Exercise directions
Reproduce each line exactly.

Provided material
********************

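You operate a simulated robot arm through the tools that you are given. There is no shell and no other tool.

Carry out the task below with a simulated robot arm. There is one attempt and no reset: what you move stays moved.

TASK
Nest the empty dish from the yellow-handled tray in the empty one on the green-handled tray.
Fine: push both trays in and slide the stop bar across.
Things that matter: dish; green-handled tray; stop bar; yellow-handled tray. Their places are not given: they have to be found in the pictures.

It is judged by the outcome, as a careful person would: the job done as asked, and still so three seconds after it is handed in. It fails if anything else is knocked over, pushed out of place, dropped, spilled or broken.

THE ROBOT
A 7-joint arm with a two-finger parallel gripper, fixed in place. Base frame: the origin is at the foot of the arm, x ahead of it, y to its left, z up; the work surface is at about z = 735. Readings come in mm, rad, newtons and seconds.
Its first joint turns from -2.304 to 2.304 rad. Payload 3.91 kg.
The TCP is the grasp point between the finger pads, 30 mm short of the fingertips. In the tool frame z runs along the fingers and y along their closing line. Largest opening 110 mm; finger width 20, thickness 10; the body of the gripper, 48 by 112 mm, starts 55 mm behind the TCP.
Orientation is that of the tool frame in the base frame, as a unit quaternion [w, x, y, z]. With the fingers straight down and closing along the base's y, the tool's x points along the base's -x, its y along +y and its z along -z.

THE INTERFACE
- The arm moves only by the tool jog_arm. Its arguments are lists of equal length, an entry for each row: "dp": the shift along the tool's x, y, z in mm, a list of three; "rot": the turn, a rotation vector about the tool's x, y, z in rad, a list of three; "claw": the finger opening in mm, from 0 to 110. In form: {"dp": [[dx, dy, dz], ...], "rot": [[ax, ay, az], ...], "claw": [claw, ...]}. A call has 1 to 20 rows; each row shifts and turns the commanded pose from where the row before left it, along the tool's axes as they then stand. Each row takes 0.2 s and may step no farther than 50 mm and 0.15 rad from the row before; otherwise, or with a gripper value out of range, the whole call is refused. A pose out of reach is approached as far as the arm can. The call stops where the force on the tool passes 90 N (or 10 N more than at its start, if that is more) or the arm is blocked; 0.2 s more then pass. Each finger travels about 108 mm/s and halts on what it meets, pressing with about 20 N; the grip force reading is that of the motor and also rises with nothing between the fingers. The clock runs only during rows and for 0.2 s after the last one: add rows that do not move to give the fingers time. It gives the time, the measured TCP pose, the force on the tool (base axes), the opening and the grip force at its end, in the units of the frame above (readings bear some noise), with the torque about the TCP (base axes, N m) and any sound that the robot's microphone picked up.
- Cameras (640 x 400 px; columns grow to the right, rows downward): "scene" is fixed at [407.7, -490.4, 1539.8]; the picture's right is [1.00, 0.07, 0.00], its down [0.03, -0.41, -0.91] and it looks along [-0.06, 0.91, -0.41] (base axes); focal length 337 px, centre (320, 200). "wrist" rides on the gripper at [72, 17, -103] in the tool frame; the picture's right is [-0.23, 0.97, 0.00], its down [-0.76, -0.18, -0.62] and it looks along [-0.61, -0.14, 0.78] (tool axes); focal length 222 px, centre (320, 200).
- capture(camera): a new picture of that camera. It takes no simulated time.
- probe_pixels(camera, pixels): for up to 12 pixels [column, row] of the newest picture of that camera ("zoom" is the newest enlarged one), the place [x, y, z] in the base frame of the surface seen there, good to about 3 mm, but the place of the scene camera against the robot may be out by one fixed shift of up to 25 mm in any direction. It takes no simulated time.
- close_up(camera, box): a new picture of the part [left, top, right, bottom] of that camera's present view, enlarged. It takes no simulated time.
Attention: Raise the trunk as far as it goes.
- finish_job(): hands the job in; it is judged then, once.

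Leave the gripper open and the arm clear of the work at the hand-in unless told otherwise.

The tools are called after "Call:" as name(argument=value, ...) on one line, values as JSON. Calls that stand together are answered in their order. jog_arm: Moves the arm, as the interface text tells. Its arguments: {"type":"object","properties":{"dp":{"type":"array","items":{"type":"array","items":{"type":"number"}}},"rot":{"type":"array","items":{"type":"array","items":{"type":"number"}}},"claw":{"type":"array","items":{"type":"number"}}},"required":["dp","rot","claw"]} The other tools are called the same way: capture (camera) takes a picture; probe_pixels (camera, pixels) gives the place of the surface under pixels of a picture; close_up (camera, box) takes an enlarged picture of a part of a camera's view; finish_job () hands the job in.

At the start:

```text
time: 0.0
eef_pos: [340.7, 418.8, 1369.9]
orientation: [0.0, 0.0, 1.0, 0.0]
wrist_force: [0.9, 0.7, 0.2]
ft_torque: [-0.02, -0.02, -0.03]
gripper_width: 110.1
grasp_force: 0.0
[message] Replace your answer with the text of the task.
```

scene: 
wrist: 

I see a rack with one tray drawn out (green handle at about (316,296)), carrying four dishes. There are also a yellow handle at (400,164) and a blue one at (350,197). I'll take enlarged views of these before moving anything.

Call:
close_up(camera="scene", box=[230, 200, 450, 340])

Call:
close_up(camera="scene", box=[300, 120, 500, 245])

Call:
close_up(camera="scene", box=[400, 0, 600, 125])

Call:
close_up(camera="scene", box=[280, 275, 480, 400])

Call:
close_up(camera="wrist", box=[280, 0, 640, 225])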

********************

Correct output
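You operate a simulated robot arm through the tools that you are given. There is no shell and no other tool.

Carry out the task below with a simulated robot arm. There is one attempt and no reset: what you move stays moved.

TASK
Nest the empty dish from the yellow-handled tray in the empty one on the green-handled tray.
Fine: push both trays in and slide the stop bar across.
Things that matter: dish; green-handled tray; stop bar; yellow-handled tray. Their places are not given: they have to be found in the pictures.

It is judged by the outcome, as a careful person would: the job done as asked, and still so three seconds after it is handed in. It fails if anything else is knocked over, pushed out of place, dropped, spilled or broken.

THE ROBOT
A 7-joint arm with a two-finger parallel gripper, fixed in place. Base frame: the origin is at the foot of the arm, x ahead of it, y to its left, z up; the work surface is at about z = 735. Readings come in mm, rad, newtons and seconds.
Its first joint turns from -2.304 to 2.304 rad. Payload 3.91 kg.
The TCP is the grasp point between the finger pads, 30 mm short of the fingertips. In the tool frame z runs along the fingers and y along their closing line. Largest opening 110 mm; finger width 20, thickness 10; the body of the gripper, 48 by 112 mm, starts 55 mm behind the TCP.
Orientation is that of the tool frame in the base frame, as a unit quaternion [w, x, y, z]. With the fingers straight down and closing along the base's y, the tool's x points along the base's -x, its y along +y and its z along -z.

THE INTERFACE
- The arm moves only by the tool jog_arm. Its arguments are lists of equal length, an entry for each row: "dp": the shift along the tool's x, y, z in mm, a list of three; "rot": the turn, a rotation vector about the tool's x, y, z in rad, a list of three; "claw": the finger opening in mm, from 0 to 110. In form: {"dp": [[dx, dy, dz], ...], "rot": [[ax, ay, az], ...], "claw": [claw, ...]}. A call has 1 to 20 rows; each row shifts and turns the commanded pose from where the row before left it, along the tool's axes as they then stand. Each row takes 0.2 s and may step no farther than 50 mm and 0.15 rad from the row before; otherwise, or with a gripper value out of range, the whole call is refused. A pose out of reach is approached as far as the arm can. The call stops where the force on the tool passes 90 N (or 10 N more than at its start, if that is more) or the arm is blocked; 0.2 s more then pass. Each finger travels about 108 mm/s and halts on what it meets, pressing with about 20 N; the grip force reading is that of the motor and also rises with nothing between the fingers. The clock runs only during rows and for 0.2 s after the last one: add rows that do not move to give the fingers time. It gives the time, the measured TCP pose, the force on the tool (base axes), the opening and the grip force at its end, in the units of the frame above (readings bear some noise), with the torque about the TCP (base axes, N m) and any sound that the robot's microphone picked up.
- Cameras (640 x 400 px; columns grow to the right, rows downward): "scene" is fixed at [407.7, -490.4, 1539.8]; the picture's right is [1.00, 0.07, 0.00], its down [0.03, -0.41, -0.91] and it looks along [-0.06, 0.91, -0.41] (base axes); focal length 337 px, centre (320, 200). "wrist" rides on the gripper at [72, 17, -103] in the tool frame; the picture's right is [-0.23, 0.97, 0.00], its down [-0.76, -0.18, -0.62] and it looks along [-0.61, -0.14, 0.78] (tool axes); focal length 222 px, centre (320, 200).
- capture(camera): a new picture of that camera. It takes no simulated time.
- probe_pixels(camera, pixels): for up to 12 pixels [column, row] of the newest picture of that camera ("zoom" is the newest enlarged one), the place [x, y, z] in the base frame of the surface seen there, good to about 3 mm, but the place of the scene camera against the robot may be out by one fixed shift of up to 25 mm in any direction. It takes no simulated time.
- close_up(camera, box): a new picture of the part [left, top, right, bottom] of that camera's present view, enlarged. It takes no simulated time.
Attention: Raise the trunk as far as it goes.
- finish_job(): hands the job in; it is judged then, once.

Leave the gripper open and the arm clear of the work at the hand-in unless told otherwise.

The tools are called after "Call:" as name(argument=value, ...) on one line, values as JSON. Calls that stand together are answered in their order. jog_arm: Moves the arm, as the interface text tells. Its arguments: {"type":"object","properties":{"dp":{"type":"array","items":{"type":"array","items":{"type":"number"}}},"rot":{"type":"array","items":{"type":"array","items":{"type":"number"}}},"claw":{"type":"array","items":{"type":"number"}}},"required":["dp","rot","claw"]} The other tools are called the same way: capture (camera) takes a picture; probe_pixels (camera, pixels) gives the place of the surface under pixels of a picture; close_up (camera, box) takes an enlarged picture of a part of a camera's view; finish_job () hands the job in.

At the start:

```text
time: 0.0
eef_pos: [340.7, 418.8, 1369.9]
orientation: [0.0, 0.0, 1.0, 0.0]
wrist_force: [0.9, 0.7, 0.2]
ft_torque: [-0.02, -0.02, -0.03]
gripper_width: 110.1
grasp_force: 0.0
[message] Replace your answer with the text of the task.
```

scene: 
wrist: 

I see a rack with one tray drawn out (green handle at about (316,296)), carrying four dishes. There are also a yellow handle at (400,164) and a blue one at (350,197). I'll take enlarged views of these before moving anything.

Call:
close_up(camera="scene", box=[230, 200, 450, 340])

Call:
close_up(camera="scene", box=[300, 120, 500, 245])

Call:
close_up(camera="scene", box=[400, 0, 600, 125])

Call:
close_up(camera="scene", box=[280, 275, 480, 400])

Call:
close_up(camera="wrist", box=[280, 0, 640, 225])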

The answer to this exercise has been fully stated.